Bolo de chocolate

Anos atrás descobri a história de São Cosme e Damião.

Vida dura a minha! Sempre preocupada e ocupadíssima com a sobrevivência material, não dava atenção e nem a mínima importância para os assuntos da alma, da sensibilidade, das possibilidades de ser bom e desconhecia por completo as consequências dos dramas da nossa pequenez. Olhar pequeno o meu, justificando, quem sabe, a minha miopia para os outros, as lentes grossas em pesados óculos que jamais me abandonaram. Impossível era enxergar a beleza e a presença marcante na história dos benfeitores, sensíveis e altruístas.

Criança era adulto pequeno e pronto. Deveria rir pouco, ser comedida no comer doces e sorvetes e nem pensar em pedir alguma coisa. Vivi a infância assim, atormentada pelas dificuldades impostas pela vida, pela aspereza da dor do meu pai e por incertezas infinitas. Sabia que deveria lutar à exaustão para sobreviver, ter uma fé pela obediência e, preferencialmente, não questionar nada.

Não me lembro como descobri a história dos gêmeos, santos por vocação na arte de curar os semelhantes no corpo e na alma naquela distante Ásia Menor, hoje Turquia.

Comecei a conversar com eles, que me acolheram na sua bondade e compaixão. Em alguns momentos especialmente difíceis foram eles que me inspiraram algumas palavras libertadoras de situações imensamente complicadas e financeiramente comprometedoras.

E comecei, humildemente, a fazer os pacotinhos de balas para distribuir para as crianças a cada 26 de setembro. Passei a levar os quilos das balas mastigáveis na creche próxima, feliz e agradecendo as presenças constantes dos santos na minha jornada.

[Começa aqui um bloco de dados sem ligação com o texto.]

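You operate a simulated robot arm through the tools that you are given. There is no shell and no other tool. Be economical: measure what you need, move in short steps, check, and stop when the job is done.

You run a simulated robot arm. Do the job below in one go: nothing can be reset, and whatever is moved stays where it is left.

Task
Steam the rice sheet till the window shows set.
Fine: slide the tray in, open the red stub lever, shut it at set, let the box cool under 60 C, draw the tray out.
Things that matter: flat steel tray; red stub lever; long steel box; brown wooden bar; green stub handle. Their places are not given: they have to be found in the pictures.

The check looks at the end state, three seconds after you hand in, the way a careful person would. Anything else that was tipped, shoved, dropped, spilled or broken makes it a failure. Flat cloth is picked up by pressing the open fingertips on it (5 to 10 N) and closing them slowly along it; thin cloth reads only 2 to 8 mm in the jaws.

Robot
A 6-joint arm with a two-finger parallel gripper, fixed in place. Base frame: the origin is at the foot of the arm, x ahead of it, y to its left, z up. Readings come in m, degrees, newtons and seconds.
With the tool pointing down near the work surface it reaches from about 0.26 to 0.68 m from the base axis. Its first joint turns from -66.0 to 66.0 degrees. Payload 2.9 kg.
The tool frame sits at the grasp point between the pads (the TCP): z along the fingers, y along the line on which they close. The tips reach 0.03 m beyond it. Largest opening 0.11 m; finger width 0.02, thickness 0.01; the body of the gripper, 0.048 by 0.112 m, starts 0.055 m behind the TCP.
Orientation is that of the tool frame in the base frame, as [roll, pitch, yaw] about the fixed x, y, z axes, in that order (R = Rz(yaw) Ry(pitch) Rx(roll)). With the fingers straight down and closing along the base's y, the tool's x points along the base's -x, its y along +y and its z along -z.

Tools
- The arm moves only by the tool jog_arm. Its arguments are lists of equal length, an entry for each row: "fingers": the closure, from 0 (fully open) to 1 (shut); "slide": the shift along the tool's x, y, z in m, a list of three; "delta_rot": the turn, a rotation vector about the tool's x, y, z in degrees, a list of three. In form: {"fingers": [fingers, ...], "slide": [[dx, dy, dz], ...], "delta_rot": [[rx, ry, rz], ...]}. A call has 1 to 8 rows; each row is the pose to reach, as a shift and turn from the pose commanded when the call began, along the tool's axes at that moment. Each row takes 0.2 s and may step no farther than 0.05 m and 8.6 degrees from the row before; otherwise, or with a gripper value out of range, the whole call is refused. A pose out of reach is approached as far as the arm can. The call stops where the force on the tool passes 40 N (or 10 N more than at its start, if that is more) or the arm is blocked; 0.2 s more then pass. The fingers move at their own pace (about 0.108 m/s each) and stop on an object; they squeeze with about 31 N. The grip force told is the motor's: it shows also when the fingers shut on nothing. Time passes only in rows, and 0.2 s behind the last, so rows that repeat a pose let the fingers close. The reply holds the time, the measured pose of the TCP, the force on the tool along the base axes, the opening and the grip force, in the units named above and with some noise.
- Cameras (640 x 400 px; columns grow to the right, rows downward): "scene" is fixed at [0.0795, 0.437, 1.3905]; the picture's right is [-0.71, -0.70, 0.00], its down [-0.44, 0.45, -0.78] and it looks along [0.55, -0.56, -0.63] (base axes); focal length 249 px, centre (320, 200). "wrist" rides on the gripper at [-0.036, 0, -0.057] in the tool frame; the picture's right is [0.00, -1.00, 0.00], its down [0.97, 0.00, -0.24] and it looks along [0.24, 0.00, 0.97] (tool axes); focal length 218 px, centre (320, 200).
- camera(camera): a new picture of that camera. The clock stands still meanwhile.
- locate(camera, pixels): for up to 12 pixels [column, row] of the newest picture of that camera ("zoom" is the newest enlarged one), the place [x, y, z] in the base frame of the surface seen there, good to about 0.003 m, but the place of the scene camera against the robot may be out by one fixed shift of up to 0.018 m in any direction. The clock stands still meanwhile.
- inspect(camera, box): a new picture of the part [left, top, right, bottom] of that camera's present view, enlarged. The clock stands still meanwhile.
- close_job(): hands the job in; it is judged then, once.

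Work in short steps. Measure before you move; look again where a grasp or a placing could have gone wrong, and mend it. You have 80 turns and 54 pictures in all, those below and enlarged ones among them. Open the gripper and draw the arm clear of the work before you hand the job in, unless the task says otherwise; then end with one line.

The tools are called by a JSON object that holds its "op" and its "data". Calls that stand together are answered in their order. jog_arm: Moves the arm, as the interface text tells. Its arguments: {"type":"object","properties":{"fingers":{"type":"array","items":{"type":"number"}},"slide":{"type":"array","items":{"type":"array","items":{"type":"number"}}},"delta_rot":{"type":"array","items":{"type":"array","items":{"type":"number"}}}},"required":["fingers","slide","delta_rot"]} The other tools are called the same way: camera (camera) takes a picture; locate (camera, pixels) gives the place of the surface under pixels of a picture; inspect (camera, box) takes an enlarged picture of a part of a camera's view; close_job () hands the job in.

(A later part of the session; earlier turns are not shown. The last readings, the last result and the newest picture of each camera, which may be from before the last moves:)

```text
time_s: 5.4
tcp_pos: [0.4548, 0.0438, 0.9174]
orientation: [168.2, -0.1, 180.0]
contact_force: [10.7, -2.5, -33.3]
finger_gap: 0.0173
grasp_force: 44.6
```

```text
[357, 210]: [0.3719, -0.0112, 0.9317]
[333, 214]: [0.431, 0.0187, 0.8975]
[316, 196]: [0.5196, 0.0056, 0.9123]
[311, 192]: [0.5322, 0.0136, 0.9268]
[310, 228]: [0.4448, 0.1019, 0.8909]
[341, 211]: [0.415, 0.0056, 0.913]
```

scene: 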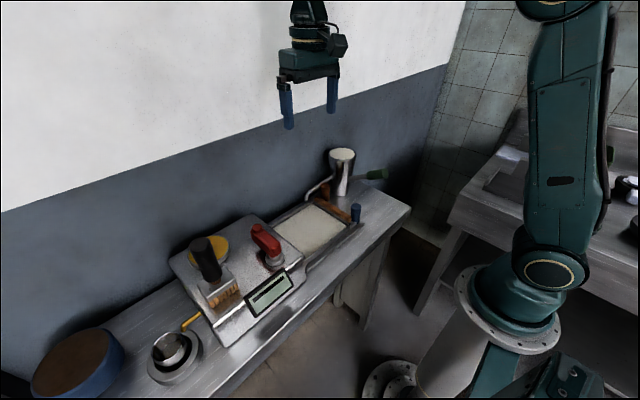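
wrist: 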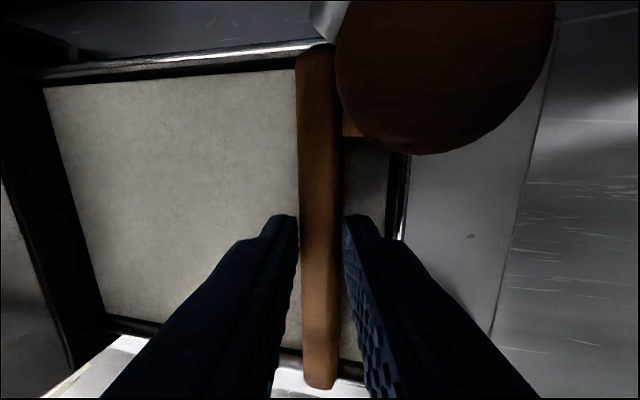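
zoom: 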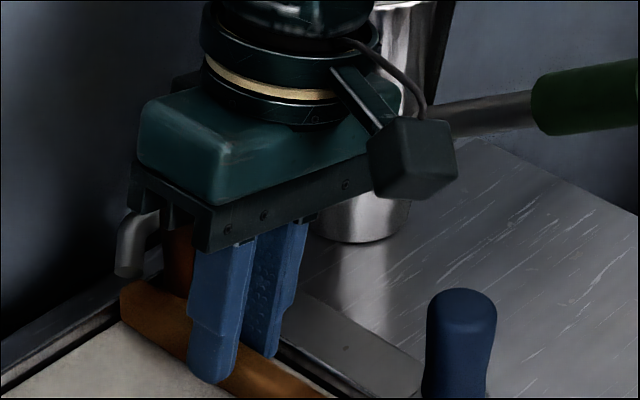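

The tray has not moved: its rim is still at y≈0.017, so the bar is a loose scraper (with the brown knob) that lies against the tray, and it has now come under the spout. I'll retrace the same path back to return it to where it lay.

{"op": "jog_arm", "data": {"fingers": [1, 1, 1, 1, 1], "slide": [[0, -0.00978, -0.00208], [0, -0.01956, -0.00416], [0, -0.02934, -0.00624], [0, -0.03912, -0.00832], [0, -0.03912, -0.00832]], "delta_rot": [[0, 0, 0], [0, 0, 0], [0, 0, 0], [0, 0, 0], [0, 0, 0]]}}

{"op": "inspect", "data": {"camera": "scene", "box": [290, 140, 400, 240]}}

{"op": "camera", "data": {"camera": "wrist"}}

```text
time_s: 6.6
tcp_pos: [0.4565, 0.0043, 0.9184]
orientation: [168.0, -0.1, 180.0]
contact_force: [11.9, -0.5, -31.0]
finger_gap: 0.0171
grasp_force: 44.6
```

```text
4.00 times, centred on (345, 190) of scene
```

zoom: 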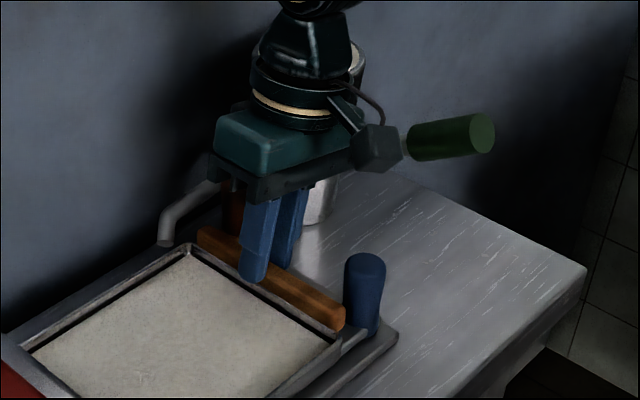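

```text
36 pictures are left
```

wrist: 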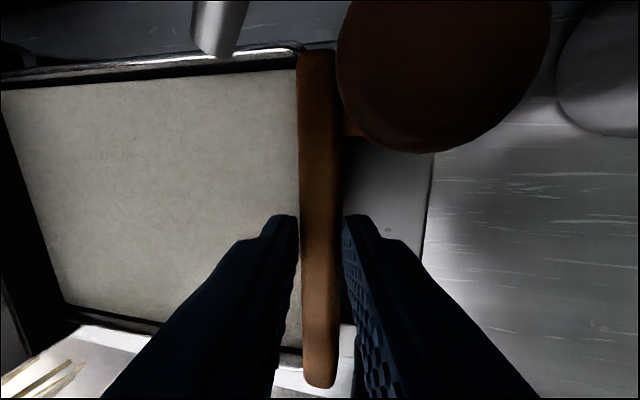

E passei a sentir uma grande proximidade emocional com essas crianças que esperam receber alguns doces, algo colorido e apetitoso. Não era apenas eu que tinha, certamente, vontade da fartura de doces. Desenvolvi uma empatia sincera, sabendo o que pensam, o quanto esperam, desejam e saboreiam aqueles eventuais nacos de bolos.

Resolvi fazer dois bolos de chocolate para acompanhar as balas de laranja e melancia.

Jamais fiz bolos com tanto carinho! Larguei a batedeira num momento e chorei, chorei muito ao me lembrar de quando o meu pai contava, rindo, mas tentando esconder a tristeza de um fato da sua infância marcada pela pobreza naquela São Paulo do pós-guerra. Contava que, certa feita, havia ganho dois pedacinhos de rocambole. Um para ele e outro para a minha tia. Ele comeu a sua fatia e depois começou a mordiscar o que caberia à sua irmã. Com sacrifício deixou um pedaço minúsculo para ela, recheado de culpa por não ter resistido à tentação e ao desejo de mais um pouco do doce.

E eu fiz os dois bolos de chocolate. Para as crianças que serão atendidas, que haverão de se arregalar com a guloseima. Bolos com cobertura e confeitos de balas de gomas coloridas dispersas por toda a sua extensão.

Comam com gosto, crianças, quem sabe em silêncio, curtindo cada fatia, com fartura, sorriso e alegria da surpresa! Sejam muito felizes sempre, mesmo que a realidade não seja assim tão risonha. Sejam sensíveis e delicadas com a vida, compreendendo inteiramente cada etapa, sabendo que as lágrimas também secam, assim como a desesperança e os conflitos existenciais. Brinquem, pulem, corram, cantem e não tenham vergonha de viver a infância na sua plenitude e singeleza. E aprendam a ser solidários, pacientes e atenciosos com as múltiplas realidades da vida.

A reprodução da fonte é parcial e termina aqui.